Prima, per il “Giubileo” cattolico, e in particolare per la rinnovata enfasi sulle “Indulgenze” che ne hanno costituito un elemento essenziale (vedi Tempi di Restaurazione n. 4/99 pagg. 4-7, Cos’è dunque questo “Giubileo”?). Ma non solo: tutto lo spiegamento di forze per attirare l’attenzione dei mass media, l’accesso a ricchissimi fondi pubblici e gli sforzi per coinvolgere anche i non cattolici, rafforzando così la propria posizione di egemonia culturale (almeno in Italia), hanno urtato non poco la sensibilità delle minoranze cristiane ed hanno rafforzato il sospetto che il concetto di ecumenismo di buona parte (in questo momento maggioritaria) della leadership della Chiesa di Roma sia quello di “ricondurre all’ovile (suo) le pecore disperse” delle altre Chiese.
Anche il risalto dato al culto mariano, con la “rivelazione” (per quanto deludente) del “terzo segreto di Fatima” e il “pellegrinaggio”(!) a Roma perfino della statua della “Madonna di Fatima”, accolta in piazza S. Pietro con grande onore ed in pompa magna dal Papa in persona; e inoltre la “beatificazione” di Pio IX, autore dei dogmi della “immacolata concezione” e dell’infallibilità papale, e di Padre Pio, il cui “culto” le autorità sembrano incoraggiare anziché frenare, hanno dato l’impressione di un cattolicesimo deciso a “sottolineare le cose che lo dividono” piuttosto che quelle che ha in comune con le altre chiese.
Ma la sorpresa maggiore è arrivata nel mese di Agosto con la pubblicazione della “Dichiarazione della Congregazione per la dottrina della fede” (l’ex Santo Uffizio) “circa l’unicità e l’universalità salvifica di Gesù Cristo e della Chiesa”, meglio nota con il titolo Dominus Jesus[1].
Ora, bisogna riconoscere che il bersaglio principale di questa “bordata” della Congregazione vaticana presieduta dal cardinale Joseph Ratzinger, non siamo noi delle altre confessioni cristiane.

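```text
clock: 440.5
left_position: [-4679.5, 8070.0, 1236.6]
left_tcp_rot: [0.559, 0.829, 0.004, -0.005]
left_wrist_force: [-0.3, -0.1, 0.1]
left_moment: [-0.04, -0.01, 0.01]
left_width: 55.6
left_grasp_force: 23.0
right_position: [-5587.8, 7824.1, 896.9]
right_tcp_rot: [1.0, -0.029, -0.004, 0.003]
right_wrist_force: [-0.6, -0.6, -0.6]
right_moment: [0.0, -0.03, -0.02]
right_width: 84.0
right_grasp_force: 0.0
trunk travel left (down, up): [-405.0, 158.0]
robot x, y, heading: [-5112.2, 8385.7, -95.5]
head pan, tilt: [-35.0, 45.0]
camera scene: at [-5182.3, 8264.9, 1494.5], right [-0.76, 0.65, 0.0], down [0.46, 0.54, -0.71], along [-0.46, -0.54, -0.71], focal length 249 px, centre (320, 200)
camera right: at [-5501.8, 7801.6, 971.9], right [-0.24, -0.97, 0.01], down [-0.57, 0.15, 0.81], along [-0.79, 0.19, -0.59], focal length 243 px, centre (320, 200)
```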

È piuttosto la tendenza – sempre più forte e diffusa – interna al cattolicesimo romano di mettere in discussione la verità assoluta del Vangelo, nonché l’autorità della Chiesa, adottando una mentalità relativistica; mentalità che purtroppo va facendosi rapidamente strada anche nelle chiese storiche protestanti. Con la conseguenza di porsi nei confronti delle altre religioni o filosofie non cristiane in un atteggiamento di “dialogo” e di “apertura” (cose non sbagliate di per sé), che spesso si traduce in un annacquamento e perfino nell’abbandono di ogni pretesa di dichiarazione del Vangelo come unica verità e di Gesù Cristo come unica via di salvezza.

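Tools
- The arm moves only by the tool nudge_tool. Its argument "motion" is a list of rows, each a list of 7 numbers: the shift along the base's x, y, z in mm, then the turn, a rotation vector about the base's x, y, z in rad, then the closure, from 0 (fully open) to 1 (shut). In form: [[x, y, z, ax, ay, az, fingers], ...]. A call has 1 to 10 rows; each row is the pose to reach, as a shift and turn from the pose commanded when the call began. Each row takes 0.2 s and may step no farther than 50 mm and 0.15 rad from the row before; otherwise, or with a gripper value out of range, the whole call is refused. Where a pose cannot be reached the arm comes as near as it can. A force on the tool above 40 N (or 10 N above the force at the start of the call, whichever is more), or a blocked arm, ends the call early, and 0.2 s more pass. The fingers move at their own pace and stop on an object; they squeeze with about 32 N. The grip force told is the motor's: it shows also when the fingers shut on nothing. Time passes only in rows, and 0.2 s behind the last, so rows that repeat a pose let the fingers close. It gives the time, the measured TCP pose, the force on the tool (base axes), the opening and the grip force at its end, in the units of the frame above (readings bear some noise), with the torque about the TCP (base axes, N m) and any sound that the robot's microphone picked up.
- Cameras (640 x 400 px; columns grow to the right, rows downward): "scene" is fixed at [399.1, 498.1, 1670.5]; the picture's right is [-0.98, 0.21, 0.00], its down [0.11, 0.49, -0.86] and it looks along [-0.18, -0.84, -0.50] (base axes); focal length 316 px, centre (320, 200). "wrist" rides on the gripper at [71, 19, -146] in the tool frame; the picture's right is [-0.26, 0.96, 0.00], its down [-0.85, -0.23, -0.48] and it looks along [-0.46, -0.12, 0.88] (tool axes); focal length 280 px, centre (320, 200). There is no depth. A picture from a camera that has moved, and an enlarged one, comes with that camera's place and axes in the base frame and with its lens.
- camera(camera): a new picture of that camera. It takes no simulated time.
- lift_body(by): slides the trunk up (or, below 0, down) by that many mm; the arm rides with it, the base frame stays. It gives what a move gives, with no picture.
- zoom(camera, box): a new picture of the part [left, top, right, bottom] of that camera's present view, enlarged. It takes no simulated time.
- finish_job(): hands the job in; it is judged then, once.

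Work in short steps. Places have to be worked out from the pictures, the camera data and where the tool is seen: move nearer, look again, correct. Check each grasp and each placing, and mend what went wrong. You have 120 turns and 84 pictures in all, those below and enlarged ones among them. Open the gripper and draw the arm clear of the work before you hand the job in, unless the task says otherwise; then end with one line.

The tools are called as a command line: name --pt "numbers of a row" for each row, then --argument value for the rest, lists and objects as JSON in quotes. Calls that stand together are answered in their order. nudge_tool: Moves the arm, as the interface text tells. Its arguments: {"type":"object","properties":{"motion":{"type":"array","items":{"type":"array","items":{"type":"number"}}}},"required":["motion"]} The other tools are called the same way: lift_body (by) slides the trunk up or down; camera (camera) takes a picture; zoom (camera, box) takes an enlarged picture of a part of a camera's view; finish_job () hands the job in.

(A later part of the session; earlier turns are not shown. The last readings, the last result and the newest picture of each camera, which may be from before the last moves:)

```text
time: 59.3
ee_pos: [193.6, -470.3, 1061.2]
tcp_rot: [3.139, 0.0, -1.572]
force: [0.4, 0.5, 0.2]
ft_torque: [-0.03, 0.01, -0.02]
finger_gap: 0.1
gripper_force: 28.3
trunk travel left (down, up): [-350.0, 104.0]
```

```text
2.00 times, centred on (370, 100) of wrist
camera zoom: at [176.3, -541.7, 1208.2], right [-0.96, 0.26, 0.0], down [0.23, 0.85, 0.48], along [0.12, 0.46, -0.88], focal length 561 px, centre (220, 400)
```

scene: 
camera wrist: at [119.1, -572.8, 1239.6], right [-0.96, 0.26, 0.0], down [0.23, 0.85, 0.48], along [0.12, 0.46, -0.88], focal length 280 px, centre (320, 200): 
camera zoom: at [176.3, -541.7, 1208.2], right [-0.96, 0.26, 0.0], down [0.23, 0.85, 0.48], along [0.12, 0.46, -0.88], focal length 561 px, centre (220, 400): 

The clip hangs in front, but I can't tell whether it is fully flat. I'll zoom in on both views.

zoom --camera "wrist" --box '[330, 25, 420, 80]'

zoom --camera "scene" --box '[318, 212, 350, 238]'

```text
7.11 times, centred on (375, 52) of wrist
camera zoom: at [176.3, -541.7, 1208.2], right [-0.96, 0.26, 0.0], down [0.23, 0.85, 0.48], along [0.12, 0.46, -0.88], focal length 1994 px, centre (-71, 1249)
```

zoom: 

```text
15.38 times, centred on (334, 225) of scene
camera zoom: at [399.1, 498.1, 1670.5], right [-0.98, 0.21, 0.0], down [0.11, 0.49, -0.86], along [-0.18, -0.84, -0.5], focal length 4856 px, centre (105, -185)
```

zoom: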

Possiamo dunque dire che con gran parte di questa “Dichiarazione” ci troviamo d’accordo. I paragrafi sul relativismo riguardo alla verità (4), sulla pienezza e unicità della rivelazione cristiana (5-8), sull’unicità di Gesù (10-11, 13-14) rivolgono ai cattolici un salutare richiamo a verità bibliche basilari.

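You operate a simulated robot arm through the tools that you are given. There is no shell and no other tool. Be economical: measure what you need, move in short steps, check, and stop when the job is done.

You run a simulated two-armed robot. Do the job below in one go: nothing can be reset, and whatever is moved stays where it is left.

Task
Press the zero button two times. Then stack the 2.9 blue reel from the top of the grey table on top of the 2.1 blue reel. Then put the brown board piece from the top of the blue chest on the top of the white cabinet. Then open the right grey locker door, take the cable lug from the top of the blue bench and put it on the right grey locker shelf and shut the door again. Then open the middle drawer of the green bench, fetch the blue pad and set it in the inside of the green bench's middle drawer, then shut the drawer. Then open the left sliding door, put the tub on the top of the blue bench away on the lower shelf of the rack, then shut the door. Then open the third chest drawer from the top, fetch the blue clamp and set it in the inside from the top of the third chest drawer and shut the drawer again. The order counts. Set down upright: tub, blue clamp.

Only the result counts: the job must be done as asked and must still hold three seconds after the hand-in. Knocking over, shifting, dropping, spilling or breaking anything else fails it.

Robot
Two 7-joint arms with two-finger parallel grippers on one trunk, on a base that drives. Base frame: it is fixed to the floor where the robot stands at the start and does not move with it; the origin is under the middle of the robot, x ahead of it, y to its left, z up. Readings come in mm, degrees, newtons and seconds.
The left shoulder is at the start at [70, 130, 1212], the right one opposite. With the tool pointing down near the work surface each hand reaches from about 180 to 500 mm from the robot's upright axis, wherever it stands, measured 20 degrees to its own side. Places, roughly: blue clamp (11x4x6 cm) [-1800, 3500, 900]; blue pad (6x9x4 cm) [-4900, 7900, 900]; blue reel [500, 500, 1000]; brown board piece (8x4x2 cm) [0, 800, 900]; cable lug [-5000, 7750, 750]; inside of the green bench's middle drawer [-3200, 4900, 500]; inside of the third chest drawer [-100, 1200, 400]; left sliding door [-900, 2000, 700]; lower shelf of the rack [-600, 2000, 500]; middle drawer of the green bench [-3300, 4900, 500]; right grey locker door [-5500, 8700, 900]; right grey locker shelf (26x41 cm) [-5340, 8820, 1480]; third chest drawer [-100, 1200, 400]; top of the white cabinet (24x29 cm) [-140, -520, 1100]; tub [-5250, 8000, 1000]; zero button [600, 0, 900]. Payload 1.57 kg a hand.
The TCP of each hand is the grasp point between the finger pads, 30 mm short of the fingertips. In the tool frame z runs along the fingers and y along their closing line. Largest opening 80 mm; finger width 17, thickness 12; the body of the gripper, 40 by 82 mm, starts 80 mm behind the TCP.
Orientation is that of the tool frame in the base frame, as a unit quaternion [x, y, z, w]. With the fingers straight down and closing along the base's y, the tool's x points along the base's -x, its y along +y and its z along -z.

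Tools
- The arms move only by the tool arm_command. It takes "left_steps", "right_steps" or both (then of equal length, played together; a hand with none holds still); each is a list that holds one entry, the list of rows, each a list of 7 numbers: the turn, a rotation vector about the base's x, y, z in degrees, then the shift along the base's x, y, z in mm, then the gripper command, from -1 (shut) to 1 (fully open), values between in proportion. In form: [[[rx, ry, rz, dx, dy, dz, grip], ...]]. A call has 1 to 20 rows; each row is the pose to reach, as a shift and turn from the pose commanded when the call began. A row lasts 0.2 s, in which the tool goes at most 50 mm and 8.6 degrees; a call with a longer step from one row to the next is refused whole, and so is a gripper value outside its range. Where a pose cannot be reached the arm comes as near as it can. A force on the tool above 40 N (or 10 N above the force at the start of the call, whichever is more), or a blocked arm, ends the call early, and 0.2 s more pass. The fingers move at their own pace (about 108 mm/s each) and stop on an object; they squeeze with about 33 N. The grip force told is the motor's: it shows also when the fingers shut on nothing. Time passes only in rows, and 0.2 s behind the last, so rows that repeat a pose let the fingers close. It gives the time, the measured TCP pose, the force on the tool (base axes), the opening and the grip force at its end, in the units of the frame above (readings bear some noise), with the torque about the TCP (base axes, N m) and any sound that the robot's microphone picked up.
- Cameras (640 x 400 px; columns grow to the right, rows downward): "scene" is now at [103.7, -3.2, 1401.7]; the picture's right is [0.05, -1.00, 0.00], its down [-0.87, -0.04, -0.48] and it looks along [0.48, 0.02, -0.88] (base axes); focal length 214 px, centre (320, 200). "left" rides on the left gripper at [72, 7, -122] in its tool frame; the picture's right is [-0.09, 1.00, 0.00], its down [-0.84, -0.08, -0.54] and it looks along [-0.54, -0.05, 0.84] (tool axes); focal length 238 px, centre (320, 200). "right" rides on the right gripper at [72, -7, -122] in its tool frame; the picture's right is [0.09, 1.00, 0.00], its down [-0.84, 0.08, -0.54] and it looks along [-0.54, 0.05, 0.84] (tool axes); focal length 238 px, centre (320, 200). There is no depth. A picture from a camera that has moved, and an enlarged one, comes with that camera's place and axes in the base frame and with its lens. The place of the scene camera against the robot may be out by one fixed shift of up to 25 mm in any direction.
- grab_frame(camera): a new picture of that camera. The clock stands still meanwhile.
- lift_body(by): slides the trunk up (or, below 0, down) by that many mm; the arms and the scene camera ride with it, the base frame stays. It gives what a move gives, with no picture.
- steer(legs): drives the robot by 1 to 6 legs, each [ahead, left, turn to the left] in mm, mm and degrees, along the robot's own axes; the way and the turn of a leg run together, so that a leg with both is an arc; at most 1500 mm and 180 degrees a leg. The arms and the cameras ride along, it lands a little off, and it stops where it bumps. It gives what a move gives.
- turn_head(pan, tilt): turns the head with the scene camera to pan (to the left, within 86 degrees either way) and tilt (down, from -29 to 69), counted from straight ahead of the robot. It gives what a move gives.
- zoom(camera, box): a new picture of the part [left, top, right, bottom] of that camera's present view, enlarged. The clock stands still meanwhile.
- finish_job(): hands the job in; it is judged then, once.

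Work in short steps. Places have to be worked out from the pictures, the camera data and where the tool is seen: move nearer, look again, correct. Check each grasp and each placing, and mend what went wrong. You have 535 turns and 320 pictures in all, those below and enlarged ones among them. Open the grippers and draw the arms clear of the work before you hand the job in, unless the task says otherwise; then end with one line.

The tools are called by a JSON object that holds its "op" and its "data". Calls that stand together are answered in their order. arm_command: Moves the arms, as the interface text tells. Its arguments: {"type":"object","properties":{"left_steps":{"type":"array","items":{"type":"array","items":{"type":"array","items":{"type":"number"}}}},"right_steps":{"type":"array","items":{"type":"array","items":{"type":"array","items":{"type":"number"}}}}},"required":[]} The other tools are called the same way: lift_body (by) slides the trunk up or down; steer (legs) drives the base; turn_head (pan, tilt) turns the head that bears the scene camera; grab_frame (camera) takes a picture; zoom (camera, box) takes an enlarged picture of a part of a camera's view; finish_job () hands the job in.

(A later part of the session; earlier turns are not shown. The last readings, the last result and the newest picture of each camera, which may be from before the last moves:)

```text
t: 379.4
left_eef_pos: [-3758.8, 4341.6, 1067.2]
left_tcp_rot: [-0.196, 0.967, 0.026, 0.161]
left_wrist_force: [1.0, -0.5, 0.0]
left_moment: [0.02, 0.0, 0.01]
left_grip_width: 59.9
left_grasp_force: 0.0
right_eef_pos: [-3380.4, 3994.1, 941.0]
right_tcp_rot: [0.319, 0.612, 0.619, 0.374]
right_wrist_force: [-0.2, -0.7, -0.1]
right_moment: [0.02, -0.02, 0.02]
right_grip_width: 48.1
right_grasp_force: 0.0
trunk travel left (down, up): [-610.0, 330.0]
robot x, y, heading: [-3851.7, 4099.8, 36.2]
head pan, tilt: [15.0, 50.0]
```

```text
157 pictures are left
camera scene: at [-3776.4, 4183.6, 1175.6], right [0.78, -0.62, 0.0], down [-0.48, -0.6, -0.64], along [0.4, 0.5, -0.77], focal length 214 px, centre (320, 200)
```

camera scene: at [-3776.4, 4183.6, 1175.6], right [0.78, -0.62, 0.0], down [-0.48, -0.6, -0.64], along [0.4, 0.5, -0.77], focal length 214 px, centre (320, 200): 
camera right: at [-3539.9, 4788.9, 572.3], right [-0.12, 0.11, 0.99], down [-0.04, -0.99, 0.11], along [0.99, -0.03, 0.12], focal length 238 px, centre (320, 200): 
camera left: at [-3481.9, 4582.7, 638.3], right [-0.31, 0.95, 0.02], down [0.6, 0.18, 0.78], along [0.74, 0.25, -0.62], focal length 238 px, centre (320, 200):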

La sorpresa dolorosa arriva, invece, con la sezione intitolata: “Unicità e unità della Chiesa” (paragrafi 16-17) in cui, evidentemente per contrastare altre posizioni anche esse interne alla stessa Chiesa, si ribadisce in maniera chiara ed inequivocabile la pretesa di Roma di rappresentare l’unica vera ed autentica Chiesa di Cristo.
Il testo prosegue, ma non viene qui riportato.